Although Louisville had lined up bars and restaurants for the Urban Bourbon Trail, the city didn’t have a formal link to the Kentucky Bourbon Trail until late in 2013, when Heaven Hill decided to step up promotion of its Evan Williams brand by opening the distillery and visitor center in downtown Louisville.

Both Gregory and Yates stressed that Heaven Hill’s decision was absolutely critical to expanding the tour into the state’s largest city and making the tour more successful.

“One of the reasons that Louisville is considered the gateway city is that they have fantastic hotels, great places to eat and plenty of other things to see,” Gregory said.

Today, seven of the 21 distilleries on the Kentucky Bourbon Trail are in Louisville and an eighth – Kentucky Peerless Distilling – is on yet another bourbon-related attraction, the Kentucky Bourbon Trail Craft Tour, which includes 18 smaller distillers throughout the state.

Gregory also pointed out that the Kentucky Bourbon Trail Welcome Center and the Spirit of Kentucky exhibit are both housed inside Louisville’s Frazier Kentucky History Museum, the official starting point for the Kentucky Bourbon Trail.

Yates said the Urban Bourbon Trail prints and distributes 60,000 “passports” each year that help bourbon tourists keep track of where they’ve stopped along the trail. But she said it’s difficult to distinguish how many people visit Louisville just for bourbonism from those who had other priorities when they visited the city.

“We know anecdotally that we’re getting a lot of recognition for Louisville because of the bourbon experience – because it is so unique – and while that may not be the only driver for selecting Louisville to visit, we think it certainly played a large role in helping form an identity for the city,” she said.

Before Prohibition, which ran from 1920 to 1933, a stretch of Main Street downtown was known as “The Wall Street of Whiskey,” according to Yates, adding that more than 50 bourbon-related businesses were located along what was also known as “Whiskey Row.”

As might be expected, the distillers’ association in Frankfort emphasizes that the business of bourbon is vitally important to the state. About 95% of the world’s bourbon is produced in Kentucky, where it’s an $8.6 billion industry with some 5,000 distillery jobs and more than 15,000 that are linked directly to the distilleries, according to a 2019 economic impact study. Bourbon tourists made 1.4 million stops in Kentucky last year, the association said.

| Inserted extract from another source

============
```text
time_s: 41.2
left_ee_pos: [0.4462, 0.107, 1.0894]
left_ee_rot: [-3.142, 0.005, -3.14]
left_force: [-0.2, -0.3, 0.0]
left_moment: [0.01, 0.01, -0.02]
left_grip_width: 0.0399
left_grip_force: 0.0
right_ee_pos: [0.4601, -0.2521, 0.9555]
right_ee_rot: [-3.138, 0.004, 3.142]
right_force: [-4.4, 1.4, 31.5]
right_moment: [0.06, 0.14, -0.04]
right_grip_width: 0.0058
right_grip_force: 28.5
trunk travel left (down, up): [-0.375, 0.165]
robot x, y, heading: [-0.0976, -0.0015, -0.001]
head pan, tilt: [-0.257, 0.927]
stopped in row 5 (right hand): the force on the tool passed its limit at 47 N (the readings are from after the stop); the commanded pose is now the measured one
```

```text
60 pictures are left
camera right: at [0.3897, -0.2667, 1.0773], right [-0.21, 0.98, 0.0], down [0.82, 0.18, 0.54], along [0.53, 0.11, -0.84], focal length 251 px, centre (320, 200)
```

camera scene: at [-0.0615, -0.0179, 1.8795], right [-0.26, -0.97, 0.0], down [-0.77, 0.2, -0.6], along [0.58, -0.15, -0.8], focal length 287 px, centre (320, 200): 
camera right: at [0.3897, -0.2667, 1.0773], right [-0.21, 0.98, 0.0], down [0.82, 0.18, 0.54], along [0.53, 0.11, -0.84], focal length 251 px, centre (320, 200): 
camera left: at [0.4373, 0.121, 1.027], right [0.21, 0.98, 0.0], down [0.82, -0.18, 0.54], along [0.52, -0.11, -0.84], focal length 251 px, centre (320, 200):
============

While Louisville has enjoyed substantial tourist growth through bourbonism, Bardstown – about 45 minutes away – also has prospered.

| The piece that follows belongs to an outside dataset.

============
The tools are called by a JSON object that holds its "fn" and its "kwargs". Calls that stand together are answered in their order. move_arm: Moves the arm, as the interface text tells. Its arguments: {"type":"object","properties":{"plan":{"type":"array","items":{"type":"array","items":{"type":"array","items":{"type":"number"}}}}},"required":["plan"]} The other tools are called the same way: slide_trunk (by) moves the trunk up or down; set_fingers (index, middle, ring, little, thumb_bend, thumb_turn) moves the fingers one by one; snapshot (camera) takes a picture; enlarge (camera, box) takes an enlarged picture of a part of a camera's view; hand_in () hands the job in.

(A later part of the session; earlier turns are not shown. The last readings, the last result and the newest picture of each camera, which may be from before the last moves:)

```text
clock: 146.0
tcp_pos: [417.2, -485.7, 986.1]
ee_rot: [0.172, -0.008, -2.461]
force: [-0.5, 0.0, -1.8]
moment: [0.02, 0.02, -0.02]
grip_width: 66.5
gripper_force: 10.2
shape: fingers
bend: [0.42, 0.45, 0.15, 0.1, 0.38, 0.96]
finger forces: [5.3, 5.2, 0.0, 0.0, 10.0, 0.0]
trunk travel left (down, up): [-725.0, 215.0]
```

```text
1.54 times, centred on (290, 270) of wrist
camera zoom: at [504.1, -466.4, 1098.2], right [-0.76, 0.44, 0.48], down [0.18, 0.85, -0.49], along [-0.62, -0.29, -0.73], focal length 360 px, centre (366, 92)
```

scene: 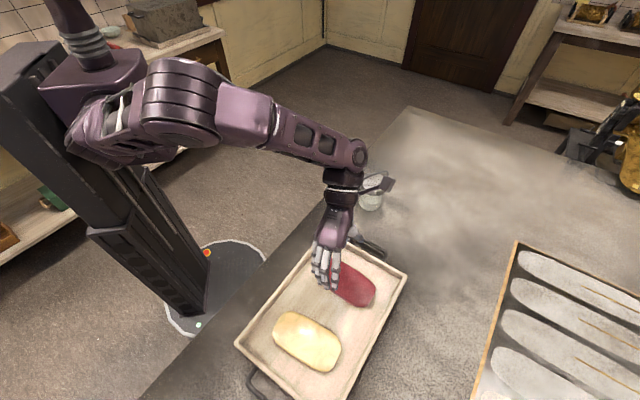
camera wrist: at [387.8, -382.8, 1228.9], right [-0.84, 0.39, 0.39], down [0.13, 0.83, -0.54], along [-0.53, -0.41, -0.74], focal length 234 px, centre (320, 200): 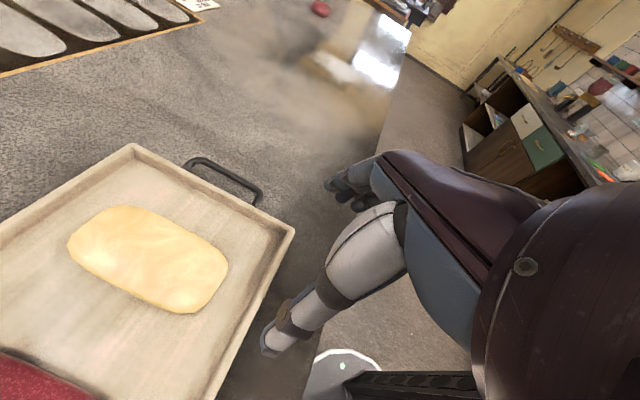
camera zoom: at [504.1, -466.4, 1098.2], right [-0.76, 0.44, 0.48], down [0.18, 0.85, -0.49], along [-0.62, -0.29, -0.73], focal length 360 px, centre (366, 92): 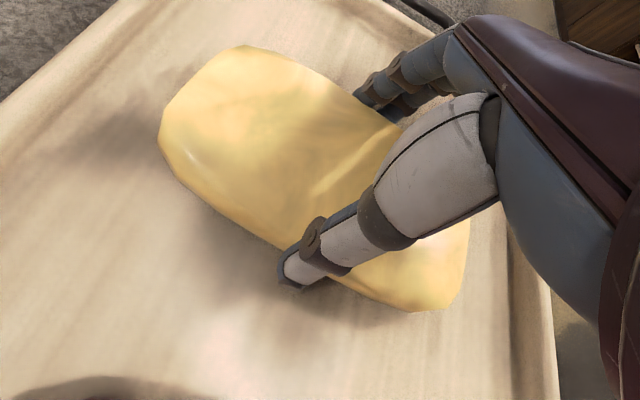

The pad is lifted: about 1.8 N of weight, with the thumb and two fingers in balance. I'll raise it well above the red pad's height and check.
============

The state’s Cabinet for Economic Development reported that in the last year, Heaven Hill, the Bardstown Bourbon Co. and the Willett Distillery announced nearly $82 million worth of expansion projects for a city and a county that attracted 450,000 bourbon tourists last year. Eight distilleries are in or near Bardstown while a ninth, Log Still in nearby New Haven, is scheduled to open this year. Maker’s Mark, less than a half hour south in Loretto, is promoted as part of the Bardstown bourbon experience.

While it may take a bit of time for tourists to return to the region’s bourbon attractions, bourbon lovers will not be able to stay away for long. After all, as the distillery association’s president says, “In Kentucky, bourbon is a way of life.”

Distillers pivot to make hand sanitizer during coronavirus peaks

Kentucky Distillers Association members have produced and donated nearly 125,000 gallons of desperately needed hand sanitizer across the commonwealth to frontline workers, hospitals and health care facilities.

Kentucky distilleries retooled their facilities, sourced necessary supplies, battled regulatory and tax hurdles, and began donating sanitizer by priority requests made through the KDA’s portal.

“These companies worked quickly and tirelessly to source the materials and manufacture this essential product for Kentuckians fighting on the front lines of this pandemic,” said Kentucky Gov. Andy Beshear.

To put the amount into perspective, KDA President Eric Gregory said 125,000 gallons of hand sanitizer would equal more than 630,000 “fifths” of whiskey, or 750ml bottles as they are labeled today.